Announced back 2007 and free for organizations with less than 20 users (IIRC), Google Apps provides email services like gmail, storage services through Google Drive (formerly Google Docs) and a calendaring service alongside office productivity apps like in-browser word processor, spreadsheet and presentation graphics app. Businesses having greater strength had to go for a subscription based service where they were charged at a US $50 per year per user.
Explaining the decision, Google noted in a blog post that because of demands such as 24×7 customer support; larger inboxes; guaranteed uptime, they had to go for ‘straightforward’ approach. “Businesses quickly outgrow the basic version and want things like 24/7 customer support and larger inboxes. Similarly, consumers often have to wait to get new features while we make them business-ready”, said Google.

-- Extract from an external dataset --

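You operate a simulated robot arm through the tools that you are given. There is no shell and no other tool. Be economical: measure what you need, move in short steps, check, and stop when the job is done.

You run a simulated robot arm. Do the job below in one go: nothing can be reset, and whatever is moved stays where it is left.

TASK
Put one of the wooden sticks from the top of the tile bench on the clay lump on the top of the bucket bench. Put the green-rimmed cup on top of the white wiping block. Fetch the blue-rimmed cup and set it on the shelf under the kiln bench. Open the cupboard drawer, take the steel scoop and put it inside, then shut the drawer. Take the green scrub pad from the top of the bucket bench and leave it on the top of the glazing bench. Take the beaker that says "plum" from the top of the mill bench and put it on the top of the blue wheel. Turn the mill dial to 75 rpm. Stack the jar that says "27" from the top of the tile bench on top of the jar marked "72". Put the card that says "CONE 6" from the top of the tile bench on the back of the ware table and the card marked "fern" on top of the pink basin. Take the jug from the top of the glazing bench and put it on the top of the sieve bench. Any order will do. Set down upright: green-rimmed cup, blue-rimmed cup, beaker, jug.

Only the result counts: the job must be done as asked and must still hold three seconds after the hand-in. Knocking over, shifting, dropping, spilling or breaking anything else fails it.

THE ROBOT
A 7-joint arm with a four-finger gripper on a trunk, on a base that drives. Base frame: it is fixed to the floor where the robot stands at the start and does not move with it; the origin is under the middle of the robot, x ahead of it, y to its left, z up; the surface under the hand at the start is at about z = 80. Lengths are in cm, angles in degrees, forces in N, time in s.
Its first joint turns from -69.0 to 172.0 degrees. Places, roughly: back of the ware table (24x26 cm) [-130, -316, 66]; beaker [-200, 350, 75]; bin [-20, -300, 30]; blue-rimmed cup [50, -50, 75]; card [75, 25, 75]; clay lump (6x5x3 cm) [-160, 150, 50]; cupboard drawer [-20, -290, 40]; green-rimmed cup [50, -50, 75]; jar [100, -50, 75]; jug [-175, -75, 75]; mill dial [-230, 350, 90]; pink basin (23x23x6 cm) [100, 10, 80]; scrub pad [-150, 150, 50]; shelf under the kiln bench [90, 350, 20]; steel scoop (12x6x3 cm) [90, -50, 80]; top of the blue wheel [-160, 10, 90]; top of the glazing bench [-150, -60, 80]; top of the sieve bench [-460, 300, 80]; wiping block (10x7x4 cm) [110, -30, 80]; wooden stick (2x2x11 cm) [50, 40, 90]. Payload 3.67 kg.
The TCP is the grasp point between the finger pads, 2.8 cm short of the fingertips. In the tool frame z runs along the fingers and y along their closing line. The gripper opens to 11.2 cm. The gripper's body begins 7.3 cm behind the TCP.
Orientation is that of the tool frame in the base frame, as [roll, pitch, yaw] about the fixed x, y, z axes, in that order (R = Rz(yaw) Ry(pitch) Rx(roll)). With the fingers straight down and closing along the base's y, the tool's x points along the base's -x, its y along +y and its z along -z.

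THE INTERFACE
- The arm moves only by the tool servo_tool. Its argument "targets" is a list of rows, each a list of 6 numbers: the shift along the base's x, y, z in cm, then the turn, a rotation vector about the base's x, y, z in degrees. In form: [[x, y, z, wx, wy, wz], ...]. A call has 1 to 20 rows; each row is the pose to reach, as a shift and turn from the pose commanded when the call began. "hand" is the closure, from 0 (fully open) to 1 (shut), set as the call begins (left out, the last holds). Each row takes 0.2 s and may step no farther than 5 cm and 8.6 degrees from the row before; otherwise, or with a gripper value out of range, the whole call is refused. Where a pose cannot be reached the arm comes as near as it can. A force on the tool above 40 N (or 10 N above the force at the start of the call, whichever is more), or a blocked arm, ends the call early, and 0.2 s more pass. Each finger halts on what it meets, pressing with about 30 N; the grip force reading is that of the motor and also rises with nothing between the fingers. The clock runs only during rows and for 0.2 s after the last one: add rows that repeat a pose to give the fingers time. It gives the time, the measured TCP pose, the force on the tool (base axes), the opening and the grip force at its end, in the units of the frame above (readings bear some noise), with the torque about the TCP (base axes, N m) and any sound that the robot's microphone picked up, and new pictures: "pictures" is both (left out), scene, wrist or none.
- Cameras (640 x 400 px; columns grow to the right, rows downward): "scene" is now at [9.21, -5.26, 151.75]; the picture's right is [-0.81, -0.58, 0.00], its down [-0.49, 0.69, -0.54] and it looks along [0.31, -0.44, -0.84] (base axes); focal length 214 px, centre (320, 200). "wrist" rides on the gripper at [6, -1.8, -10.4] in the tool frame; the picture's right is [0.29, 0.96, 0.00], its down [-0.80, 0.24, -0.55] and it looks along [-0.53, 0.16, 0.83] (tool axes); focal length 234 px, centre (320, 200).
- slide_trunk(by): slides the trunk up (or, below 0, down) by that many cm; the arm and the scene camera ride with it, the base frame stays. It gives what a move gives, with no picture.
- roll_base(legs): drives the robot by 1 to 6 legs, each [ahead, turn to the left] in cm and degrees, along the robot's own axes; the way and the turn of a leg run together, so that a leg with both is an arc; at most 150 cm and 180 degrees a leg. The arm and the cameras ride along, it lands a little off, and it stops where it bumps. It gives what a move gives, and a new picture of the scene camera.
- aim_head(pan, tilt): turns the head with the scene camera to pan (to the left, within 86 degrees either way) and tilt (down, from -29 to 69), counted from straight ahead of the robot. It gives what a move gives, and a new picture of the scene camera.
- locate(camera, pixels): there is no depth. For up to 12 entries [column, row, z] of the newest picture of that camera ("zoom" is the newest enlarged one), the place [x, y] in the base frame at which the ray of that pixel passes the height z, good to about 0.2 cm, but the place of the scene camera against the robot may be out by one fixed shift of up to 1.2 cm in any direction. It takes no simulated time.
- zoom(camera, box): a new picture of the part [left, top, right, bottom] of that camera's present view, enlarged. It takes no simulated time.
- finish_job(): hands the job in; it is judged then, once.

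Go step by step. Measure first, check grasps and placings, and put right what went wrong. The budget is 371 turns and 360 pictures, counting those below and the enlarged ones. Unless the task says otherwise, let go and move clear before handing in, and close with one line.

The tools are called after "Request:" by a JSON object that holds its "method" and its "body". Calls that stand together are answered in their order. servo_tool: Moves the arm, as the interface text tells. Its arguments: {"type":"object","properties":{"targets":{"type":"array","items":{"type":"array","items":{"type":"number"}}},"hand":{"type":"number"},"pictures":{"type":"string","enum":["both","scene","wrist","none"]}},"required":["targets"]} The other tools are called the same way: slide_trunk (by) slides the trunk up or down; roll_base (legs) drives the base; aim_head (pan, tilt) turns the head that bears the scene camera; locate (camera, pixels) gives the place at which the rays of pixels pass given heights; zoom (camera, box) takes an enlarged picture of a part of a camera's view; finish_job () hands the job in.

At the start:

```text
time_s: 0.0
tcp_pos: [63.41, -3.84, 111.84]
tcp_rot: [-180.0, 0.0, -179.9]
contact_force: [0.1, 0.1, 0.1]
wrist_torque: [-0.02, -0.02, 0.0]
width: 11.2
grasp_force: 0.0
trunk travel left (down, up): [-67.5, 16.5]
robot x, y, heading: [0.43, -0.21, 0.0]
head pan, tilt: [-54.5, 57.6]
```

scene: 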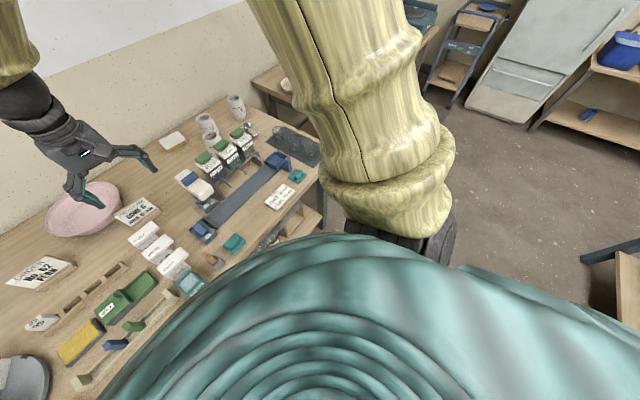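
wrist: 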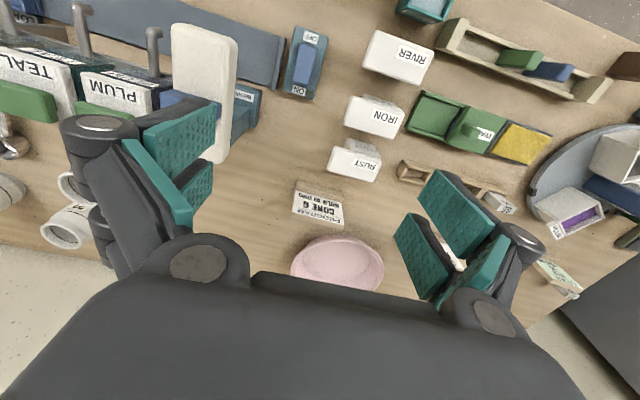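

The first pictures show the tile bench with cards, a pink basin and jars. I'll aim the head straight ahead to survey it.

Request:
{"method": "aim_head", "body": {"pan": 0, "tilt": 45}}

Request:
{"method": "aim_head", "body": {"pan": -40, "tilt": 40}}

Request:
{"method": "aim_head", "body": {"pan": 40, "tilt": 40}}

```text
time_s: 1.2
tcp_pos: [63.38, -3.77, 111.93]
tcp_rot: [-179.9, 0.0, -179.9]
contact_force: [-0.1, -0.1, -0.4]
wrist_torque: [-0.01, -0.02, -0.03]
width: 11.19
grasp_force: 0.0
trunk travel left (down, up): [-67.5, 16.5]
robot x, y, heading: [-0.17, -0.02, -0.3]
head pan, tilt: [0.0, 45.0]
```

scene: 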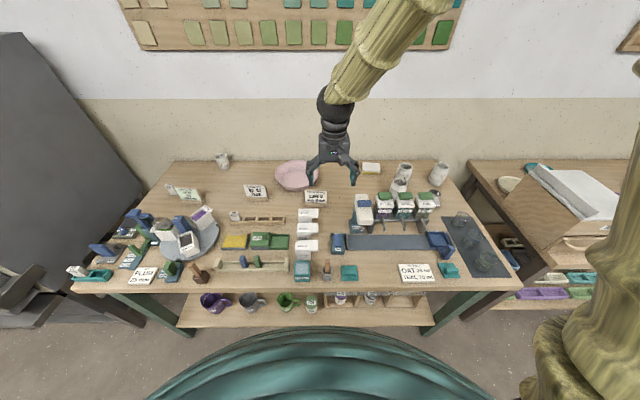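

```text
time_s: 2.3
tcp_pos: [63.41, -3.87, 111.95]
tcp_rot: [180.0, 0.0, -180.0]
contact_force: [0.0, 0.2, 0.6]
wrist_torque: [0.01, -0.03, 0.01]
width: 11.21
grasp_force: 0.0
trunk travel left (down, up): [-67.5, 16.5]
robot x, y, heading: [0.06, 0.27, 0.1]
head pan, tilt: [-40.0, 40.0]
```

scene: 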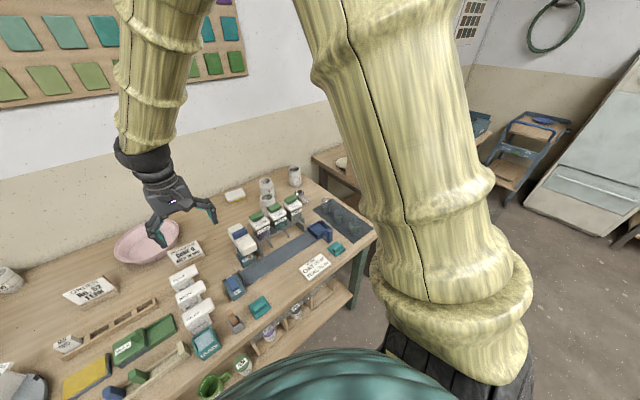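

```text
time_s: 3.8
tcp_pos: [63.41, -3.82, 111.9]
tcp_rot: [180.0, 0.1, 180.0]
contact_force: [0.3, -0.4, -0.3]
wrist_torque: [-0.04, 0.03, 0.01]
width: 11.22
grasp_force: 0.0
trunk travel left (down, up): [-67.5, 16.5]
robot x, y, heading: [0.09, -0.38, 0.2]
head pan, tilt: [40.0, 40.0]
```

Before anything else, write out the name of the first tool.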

Google has now bifurcated its apps in two services: for individuals and for businesses. The Android maker has removed the free apps for businesses and new business customers will have to sign up for premium services. Business users will have the privilege of having 24/7 customer support, larger inboxes, guaranteed uptime and the likes.
“Companies of all sizes will sign up for our premium version, Google Apps for Business, which includes 24/7 phone support for any issue, a 25GB inbox, and a 99.9% uptime guarantee with no scheduled downtime. Pricing is still $50 per user, per year”, notes Google.